> [AIM]: All of the data must be printed exactly; please include every line. Use a numbered list and skip empty lines.

> [RECORDED DATA]:
_ _ _ _ _

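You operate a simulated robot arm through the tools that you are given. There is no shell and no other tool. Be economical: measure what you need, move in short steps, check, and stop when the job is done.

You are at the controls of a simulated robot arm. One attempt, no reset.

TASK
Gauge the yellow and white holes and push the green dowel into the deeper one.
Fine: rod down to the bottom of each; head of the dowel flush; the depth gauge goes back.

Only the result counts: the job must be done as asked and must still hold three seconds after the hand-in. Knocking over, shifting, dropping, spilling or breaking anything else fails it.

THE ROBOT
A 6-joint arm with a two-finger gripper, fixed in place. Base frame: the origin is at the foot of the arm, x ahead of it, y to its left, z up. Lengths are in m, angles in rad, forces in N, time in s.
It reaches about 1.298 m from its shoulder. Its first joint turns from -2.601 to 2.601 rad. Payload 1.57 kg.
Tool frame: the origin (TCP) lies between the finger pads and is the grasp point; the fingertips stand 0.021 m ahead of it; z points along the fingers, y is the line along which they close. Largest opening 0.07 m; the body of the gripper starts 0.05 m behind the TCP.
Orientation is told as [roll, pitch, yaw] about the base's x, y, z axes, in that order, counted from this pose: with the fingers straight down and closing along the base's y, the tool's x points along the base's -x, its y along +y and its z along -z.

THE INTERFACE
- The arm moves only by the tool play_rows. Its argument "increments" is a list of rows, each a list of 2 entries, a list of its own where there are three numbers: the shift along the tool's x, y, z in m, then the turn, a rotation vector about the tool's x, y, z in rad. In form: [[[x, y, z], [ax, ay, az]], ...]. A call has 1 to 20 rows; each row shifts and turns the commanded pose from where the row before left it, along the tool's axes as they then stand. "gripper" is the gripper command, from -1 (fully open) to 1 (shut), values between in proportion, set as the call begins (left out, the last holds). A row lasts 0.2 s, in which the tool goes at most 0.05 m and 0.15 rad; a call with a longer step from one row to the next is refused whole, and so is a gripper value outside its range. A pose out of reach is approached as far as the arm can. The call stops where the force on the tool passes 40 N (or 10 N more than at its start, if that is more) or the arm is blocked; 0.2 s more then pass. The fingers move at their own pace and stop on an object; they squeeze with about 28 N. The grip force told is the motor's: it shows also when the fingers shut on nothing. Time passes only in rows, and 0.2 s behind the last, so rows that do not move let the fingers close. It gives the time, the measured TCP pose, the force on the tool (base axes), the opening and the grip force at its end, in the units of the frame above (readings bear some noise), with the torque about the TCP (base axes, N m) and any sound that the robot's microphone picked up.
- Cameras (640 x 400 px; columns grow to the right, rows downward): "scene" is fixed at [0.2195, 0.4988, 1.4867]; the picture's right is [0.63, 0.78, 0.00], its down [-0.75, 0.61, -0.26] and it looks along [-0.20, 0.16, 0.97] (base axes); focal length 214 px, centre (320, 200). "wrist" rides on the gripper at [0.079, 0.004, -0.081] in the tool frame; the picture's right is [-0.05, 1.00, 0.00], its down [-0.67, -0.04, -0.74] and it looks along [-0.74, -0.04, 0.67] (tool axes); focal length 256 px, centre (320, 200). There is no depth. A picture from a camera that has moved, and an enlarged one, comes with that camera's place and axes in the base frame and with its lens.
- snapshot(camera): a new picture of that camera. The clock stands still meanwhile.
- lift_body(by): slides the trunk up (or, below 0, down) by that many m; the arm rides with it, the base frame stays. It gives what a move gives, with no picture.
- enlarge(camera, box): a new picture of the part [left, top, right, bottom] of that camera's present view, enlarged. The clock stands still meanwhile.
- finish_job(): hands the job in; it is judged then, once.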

_ _ _ _ _

> [TASK SOLUTION]:
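1. You operate a simulated robot arm through the tools that you are given. There is no shell and no other tool. Be economical: measure what you need, move in short steps, check, and stop when the job is done.
2. You are at the controls of a simulated robot arm. One attempt, no reset.
3. TASK
4. Gauge the yellow and white holes and push the green dowel into the deeper one.
5. Fine: rod down to the bottom of each; head of the dowel flush; the depth gauge goes back.
6. Only the result counts: the job must be done as asked and must still hold three seconds after the hand-in. Knocking over, shifting, dropping, spilling or breaking anything else fails it.
7. THE ROBOT
8. A 6-joint arm with a two-finger gripper, fixed in place. Base frame: the origin is at the foot of the arm, x ahead of it, y to its left, z up. Lengths are in m, angles in rad, forces in N, time in s.
9. It reaches about 1.298 m from its shoulder. Its first joint turns from -2.601 to 2.601 rad. Payload 1.57 kg.
10. Tool frame: the origin (TCP) lies between the finger pads and is the grasp point; the fingertips stand 0.021 m ahead of it; z points along the fingers, y is the line along which they close. Largest opening 0.07 m; the body of the gripper starts 0.05 m behind the TCP.
11. Orientation is told as [roll, pitch, yaw] about the base's x, y, z axes, in that order, counted from this pose: with the fingers straight down and closing along the base's y, the tool's x points along the base's -x, its y along +y and its z along -z.
12. THE INTERFACE
13. - The arm moves only by the tool play_rows. Its argument "increments" is a list of rows, each a list of 2 entries, a list of its own where there are three numbers: the shift along the tool's x, y, z in m, then the turn, a rotation vector about the tool's x, y, z in rad. In form: [[[x, y, z], [ax, ay, az]], ...]. A call has 1 to 20 rows; each row shifts and turns the commanded pose from where the row before left it, along the tool's axes as they then stand. "gripper" is the gripper command, from -1 (fully open) to 1 (shut), values between in proportion, set as the call begins (left out, the last holds). A row lasts 0.2 s, in which the tool goes at most 0.05 m and 0.15 rad; a call with a longer step from one row to the next is refused whole, and so is a gripper value outside its range. A pose out of reach is approached as far as the arm can. The call stops where the force on the tool passes 40 N (or 10 N more than at its start, if that is more) or the arm is blocked; 0.2 s more then pass. The fingers move at their own pace and stop on an object; they squeeze with about 28 N. The grip force told is the motor's: it shows also when the fingers shut on nothing. Time passes only in rows, and 0.2 s behind the last, so rows that do not move let the fingers close. It gives the time, the measured TCP pose, the force on the tool (base axes), the opening and the grip force at its end, in the units of the frame above (readings bear some noise), with the torque about the TCP (base axes, N m) and any sound that the robot's microphone picked up.
14. - Cameras (640 x 400 px; columns grow to the right, rows downward): "scene" is fixed at [0.2195, 0.4988, 1.4867]; the picture's right is [0.63, 0.78, 0.00], its down [-0.75, 0.61, -0.26] and it looks along [-0.20, 0.16, 0.97] (base axes); focal length 214 px, centre (320, 200). "wrist" rides on the gripper at [0.079, 0.004, -0.081] in the tool frame; the picture's right is [-0.05, 1.00, 0.00], its down [-0.67, -0.04, -0.74] and it looks along [-0.74, -0.04, 0.67] (tool axes); focal length 256 px, centre (320, 200). There is no depth. A picture from a camera that has moved, and an enlarged one, comes with that camera's place and axes in the base frame and with its lens.
15. - snapshot(camera): a new picture of that camera. The clock stands still meanwhile.
16. - lift_body(by): slides the trunk up (or, below 0, down) by that many m; the arm rides with it, the base frame stays. It gives what a move gives, with no picture.
17. - enlarge(camera, box): a new picture of the part [left, top, right, bottom] of that camera's present view, enlarged. The clock stands still meanwhile.
18. - finish_job(): hands the job in; it is judged then, once.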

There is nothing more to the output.